(Given exercise):
Cite the document segment exactly. Begin with "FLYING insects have" and finish with "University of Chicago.".

--- Document segment ---

On elastic wings

FLYING insects have elastic mechanisms in their wings, which both store and release energy in an attempt to reduce the immense effort required for flight, according to Michael H Dickinson, assistant professor of organismal biology and anatomy at the University of Chicago.

Dickinson has designed a sophisticated tabletop flight simulator to confirm that in flying insects, the energy released after one stroke is reused to propel the next stroke. Fruit flies can recapture about 10 per cent of the energy utilised in flapping its wings while larger insects are believed to recover more than 50 percent.

Flying insects flap their wings up to 1,000 times a second and most of the energy is disseminated as heat from the muscles that are used for flapping. It is believed that flying utilises more energy than any other form of locomotion. Researcher John Lighton of the University of Utah has reported that flying consumes 100 times more energy than an insect at rest. These figures are astounding when one considers that a traine human athlete running a 100 yard race uses about 15 times the energy utilised by a person standing still. Researchers believe that excessive amounts of mechanical energy are converted into power which is used to overcome the drag (longitudinal retarding force) effect of the air on the wings, to accelerate and decelerate the wings while moving up and down to generate lift.

--- Collected material ---

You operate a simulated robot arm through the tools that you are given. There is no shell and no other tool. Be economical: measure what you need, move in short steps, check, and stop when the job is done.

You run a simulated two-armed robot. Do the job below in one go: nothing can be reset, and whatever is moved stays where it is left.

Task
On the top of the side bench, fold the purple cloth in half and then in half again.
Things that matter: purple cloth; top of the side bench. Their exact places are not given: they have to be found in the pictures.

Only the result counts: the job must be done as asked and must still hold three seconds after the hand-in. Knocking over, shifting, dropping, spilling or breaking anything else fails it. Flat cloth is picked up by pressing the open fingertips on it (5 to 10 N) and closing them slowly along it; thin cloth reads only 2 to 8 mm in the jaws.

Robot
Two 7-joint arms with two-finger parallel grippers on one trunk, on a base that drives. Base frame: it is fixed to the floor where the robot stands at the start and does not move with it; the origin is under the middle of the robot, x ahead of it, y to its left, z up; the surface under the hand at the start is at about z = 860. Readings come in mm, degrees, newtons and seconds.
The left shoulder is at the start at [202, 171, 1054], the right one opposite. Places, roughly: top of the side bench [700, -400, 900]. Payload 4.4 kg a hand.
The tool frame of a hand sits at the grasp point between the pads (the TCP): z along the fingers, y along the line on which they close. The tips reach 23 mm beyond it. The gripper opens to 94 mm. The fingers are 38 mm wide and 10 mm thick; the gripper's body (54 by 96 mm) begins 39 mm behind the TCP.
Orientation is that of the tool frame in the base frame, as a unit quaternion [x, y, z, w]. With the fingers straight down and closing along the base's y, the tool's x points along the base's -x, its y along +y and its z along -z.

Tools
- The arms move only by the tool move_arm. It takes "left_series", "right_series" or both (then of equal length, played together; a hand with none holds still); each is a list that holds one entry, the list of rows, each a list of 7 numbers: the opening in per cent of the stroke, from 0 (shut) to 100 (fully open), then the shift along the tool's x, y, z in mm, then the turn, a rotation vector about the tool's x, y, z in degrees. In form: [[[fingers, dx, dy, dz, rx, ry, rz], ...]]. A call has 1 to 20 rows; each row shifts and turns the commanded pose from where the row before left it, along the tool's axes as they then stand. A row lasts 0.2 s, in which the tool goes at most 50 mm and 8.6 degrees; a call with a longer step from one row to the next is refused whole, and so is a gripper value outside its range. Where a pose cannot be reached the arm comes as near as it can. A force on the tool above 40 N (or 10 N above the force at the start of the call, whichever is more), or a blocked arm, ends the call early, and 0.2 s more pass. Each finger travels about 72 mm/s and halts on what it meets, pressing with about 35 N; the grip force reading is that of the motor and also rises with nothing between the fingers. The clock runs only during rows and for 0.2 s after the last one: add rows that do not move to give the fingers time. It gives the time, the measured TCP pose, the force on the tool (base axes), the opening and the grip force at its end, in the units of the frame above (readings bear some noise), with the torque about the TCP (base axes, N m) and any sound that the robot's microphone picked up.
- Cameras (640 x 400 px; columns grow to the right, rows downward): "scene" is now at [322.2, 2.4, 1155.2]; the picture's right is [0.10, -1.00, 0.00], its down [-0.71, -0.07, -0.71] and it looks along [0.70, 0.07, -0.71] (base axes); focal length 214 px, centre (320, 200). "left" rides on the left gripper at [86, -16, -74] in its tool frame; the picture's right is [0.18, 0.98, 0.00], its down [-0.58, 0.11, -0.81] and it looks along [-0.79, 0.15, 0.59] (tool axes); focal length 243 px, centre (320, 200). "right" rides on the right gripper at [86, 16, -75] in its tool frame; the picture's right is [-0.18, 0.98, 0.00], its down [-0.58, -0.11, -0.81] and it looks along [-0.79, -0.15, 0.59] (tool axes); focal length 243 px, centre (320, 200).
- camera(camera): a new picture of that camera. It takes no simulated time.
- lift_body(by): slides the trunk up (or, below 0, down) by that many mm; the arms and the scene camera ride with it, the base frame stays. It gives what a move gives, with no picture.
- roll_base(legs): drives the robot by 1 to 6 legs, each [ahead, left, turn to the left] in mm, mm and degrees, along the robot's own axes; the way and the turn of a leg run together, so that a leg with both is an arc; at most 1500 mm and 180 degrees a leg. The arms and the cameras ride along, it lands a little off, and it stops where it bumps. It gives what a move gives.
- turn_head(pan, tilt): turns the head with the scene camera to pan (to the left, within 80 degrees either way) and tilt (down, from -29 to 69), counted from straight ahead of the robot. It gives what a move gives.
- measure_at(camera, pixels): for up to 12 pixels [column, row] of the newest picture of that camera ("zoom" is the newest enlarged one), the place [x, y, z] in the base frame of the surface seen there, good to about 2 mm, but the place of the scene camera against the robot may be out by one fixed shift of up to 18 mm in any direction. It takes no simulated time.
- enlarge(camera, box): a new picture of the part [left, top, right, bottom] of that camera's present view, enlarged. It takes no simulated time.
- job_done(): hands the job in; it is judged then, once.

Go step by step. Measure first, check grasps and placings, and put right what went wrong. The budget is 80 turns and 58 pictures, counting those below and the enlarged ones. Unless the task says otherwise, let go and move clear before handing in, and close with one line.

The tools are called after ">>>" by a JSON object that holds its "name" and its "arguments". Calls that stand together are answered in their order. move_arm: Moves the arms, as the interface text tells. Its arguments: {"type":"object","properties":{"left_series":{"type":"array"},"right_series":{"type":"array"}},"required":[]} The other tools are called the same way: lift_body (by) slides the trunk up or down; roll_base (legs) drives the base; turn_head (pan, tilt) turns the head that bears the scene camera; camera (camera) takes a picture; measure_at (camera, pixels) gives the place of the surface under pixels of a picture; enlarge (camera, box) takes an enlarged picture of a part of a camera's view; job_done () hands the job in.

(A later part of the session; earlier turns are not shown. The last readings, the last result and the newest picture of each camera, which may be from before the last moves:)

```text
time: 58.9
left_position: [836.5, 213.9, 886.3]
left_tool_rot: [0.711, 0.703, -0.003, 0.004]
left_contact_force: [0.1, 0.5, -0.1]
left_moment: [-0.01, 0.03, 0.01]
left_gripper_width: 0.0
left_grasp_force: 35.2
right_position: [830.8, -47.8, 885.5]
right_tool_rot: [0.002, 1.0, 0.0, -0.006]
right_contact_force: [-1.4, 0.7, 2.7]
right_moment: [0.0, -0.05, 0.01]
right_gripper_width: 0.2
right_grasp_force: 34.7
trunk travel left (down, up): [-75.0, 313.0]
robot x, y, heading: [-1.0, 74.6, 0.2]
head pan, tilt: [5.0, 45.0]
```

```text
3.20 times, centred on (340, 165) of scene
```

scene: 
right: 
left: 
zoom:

---

(Solution to the problem):
FLYING insects have elastic mechanisms in their wings, which both store and release energy in an attempt to reduce the immense effort required for flight, according to Michael H Dickinson, assistant professor of organismal biology and anatomy at the University of Chicago.